Copy each line below that contains "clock".

* start Available data *

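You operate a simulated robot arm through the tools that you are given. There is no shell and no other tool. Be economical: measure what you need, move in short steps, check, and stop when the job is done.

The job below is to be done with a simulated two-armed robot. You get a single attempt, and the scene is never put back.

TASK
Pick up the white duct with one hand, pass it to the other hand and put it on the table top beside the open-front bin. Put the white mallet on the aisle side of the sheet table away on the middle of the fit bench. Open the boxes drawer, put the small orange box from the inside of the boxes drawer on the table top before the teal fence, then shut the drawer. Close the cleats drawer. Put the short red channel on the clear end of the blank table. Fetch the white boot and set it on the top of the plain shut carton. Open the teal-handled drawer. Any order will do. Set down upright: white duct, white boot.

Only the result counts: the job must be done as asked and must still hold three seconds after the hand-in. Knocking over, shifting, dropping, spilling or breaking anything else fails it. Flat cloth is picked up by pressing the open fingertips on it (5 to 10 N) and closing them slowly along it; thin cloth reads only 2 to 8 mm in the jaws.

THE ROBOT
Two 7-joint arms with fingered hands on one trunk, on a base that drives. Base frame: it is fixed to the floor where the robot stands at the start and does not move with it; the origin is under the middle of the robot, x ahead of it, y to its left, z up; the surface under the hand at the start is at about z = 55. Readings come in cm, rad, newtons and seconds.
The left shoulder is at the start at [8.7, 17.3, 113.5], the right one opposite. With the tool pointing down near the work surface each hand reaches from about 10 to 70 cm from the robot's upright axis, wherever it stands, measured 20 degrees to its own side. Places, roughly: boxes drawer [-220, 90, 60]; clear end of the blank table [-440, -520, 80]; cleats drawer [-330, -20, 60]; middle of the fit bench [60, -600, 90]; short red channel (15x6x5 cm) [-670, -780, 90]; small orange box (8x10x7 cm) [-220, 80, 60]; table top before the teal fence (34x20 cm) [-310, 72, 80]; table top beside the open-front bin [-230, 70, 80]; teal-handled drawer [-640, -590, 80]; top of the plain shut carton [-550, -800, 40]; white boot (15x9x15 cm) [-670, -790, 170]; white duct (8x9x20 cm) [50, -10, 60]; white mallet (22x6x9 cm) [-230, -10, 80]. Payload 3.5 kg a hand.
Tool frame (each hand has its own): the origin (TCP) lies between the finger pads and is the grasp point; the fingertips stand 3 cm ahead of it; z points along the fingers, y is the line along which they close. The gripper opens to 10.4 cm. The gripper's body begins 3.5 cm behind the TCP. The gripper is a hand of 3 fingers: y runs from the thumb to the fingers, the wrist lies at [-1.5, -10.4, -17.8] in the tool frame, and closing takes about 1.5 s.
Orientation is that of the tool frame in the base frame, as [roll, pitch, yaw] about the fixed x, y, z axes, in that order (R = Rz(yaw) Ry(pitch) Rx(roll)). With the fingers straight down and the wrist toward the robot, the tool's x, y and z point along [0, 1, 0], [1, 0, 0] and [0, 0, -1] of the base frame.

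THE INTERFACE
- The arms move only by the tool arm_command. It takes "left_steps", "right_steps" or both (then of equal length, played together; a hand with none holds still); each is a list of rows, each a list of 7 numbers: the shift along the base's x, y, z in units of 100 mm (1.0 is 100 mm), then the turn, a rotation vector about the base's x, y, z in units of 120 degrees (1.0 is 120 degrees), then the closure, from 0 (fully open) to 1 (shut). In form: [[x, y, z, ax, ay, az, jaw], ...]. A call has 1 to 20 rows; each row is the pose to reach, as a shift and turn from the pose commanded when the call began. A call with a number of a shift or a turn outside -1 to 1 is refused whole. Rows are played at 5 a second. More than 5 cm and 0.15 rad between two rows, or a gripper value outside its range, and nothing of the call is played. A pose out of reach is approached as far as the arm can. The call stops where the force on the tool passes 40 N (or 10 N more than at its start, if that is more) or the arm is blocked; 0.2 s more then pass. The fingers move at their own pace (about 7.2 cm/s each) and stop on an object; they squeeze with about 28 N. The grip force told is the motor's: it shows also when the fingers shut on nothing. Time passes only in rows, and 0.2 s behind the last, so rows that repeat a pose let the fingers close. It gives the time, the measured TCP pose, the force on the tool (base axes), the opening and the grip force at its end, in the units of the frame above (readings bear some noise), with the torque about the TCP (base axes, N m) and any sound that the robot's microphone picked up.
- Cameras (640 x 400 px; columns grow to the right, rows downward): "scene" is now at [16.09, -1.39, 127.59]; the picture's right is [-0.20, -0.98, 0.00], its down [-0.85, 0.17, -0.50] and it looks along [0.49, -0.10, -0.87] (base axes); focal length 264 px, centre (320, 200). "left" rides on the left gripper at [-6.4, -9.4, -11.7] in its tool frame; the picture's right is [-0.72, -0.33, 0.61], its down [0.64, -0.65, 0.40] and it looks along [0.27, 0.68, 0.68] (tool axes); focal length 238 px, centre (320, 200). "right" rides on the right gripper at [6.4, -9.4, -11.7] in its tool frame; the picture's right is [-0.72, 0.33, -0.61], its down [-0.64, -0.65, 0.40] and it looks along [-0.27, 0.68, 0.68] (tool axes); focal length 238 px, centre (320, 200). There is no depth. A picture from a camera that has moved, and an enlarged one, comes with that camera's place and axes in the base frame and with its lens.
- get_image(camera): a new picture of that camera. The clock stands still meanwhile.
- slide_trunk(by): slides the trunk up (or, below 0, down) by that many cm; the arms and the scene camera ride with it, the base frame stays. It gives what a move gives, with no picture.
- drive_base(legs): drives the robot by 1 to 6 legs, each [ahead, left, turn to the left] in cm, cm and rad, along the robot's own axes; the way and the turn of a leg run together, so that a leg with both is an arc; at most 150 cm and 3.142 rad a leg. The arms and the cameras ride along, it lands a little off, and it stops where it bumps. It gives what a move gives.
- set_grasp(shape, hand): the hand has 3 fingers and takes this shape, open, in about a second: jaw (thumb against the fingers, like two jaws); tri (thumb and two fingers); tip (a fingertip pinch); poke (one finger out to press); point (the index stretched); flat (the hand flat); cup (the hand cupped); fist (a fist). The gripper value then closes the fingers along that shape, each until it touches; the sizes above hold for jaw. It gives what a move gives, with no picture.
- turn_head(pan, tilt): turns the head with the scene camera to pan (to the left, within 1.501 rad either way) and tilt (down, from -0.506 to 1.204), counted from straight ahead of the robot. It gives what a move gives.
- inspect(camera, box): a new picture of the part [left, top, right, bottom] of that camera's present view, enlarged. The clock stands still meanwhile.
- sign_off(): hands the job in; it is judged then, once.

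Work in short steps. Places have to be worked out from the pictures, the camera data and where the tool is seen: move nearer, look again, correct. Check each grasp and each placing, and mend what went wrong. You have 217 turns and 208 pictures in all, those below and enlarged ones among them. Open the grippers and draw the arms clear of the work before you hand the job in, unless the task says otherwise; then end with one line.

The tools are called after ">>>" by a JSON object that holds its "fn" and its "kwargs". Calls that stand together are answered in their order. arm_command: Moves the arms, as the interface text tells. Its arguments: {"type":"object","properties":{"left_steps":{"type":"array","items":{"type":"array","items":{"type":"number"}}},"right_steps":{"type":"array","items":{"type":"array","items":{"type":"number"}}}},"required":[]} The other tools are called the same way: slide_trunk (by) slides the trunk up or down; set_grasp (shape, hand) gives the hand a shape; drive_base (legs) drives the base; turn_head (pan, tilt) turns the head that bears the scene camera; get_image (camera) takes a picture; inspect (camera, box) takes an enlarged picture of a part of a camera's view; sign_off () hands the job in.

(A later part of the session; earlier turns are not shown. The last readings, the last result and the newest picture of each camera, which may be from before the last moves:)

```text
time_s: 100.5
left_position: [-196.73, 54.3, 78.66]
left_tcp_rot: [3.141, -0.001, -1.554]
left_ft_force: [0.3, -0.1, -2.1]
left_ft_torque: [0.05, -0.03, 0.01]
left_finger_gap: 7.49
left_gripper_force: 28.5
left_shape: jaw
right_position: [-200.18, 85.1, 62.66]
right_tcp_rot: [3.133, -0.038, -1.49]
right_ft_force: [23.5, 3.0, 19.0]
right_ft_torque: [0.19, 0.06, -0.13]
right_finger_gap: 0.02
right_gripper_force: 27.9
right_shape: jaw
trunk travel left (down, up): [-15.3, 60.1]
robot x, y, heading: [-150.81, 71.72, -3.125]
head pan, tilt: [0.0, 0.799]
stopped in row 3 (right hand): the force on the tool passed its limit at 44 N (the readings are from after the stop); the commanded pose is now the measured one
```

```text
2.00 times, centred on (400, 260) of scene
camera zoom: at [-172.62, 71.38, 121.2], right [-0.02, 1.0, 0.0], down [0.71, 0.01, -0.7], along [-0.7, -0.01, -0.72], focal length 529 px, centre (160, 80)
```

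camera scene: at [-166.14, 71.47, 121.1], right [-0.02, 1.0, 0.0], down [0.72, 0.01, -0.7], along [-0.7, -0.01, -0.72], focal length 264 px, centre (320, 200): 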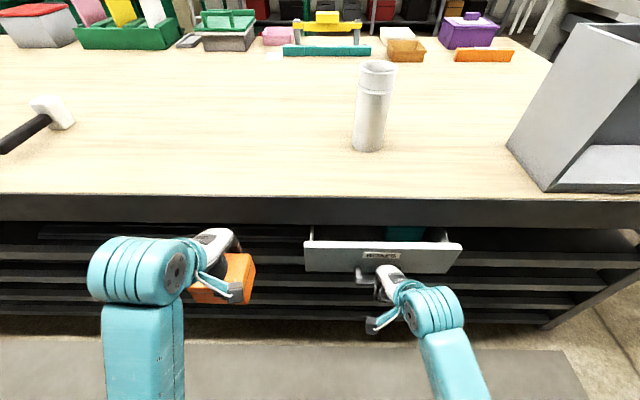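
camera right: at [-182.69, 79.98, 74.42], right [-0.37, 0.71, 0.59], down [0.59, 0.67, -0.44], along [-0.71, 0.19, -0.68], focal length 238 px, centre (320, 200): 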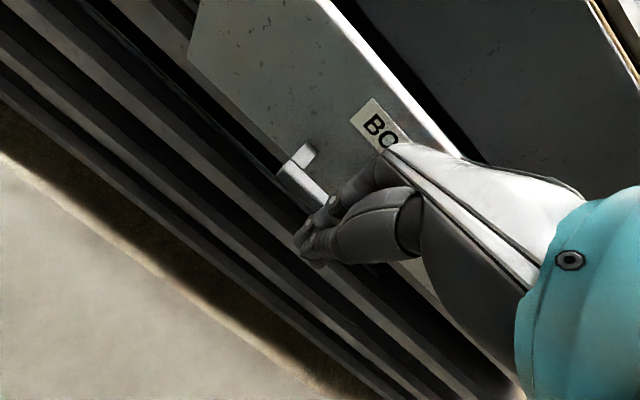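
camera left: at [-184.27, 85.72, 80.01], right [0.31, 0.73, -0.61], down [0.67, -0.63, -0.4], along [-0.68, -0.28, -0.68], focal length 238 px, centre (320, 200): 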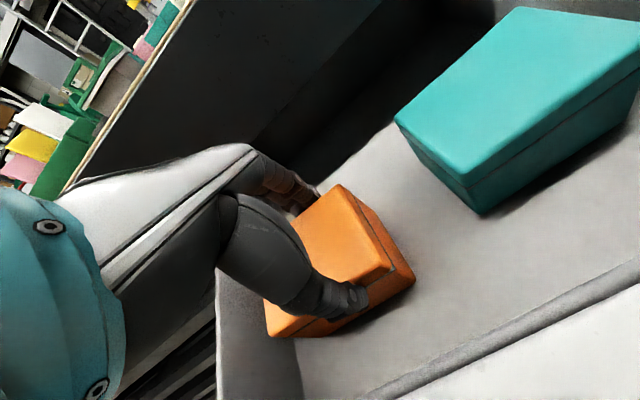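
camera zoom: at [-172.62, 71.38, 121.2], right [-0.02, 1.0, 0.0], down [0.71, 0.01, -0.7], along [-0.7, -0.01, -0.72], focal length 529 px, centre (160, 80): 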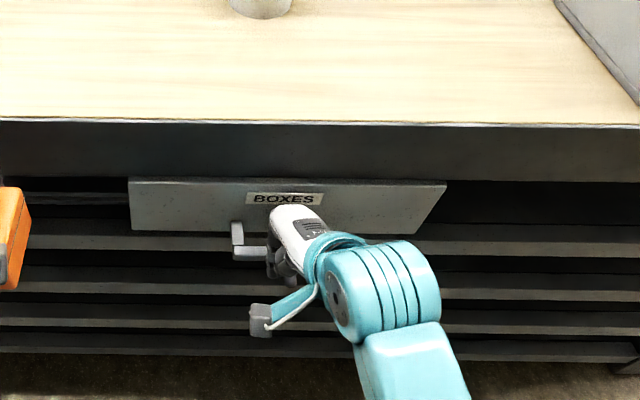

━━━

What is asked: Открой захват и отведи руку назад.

* end Available data *

Exercise response:
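- get_image(camera): a new picture of that camera. The clock stands still meanwhile.
- inspect(camera, box): a new picture of the part [left, top, right, bottom] of that camera's present view, enlarged. The clock stands still meanwhile.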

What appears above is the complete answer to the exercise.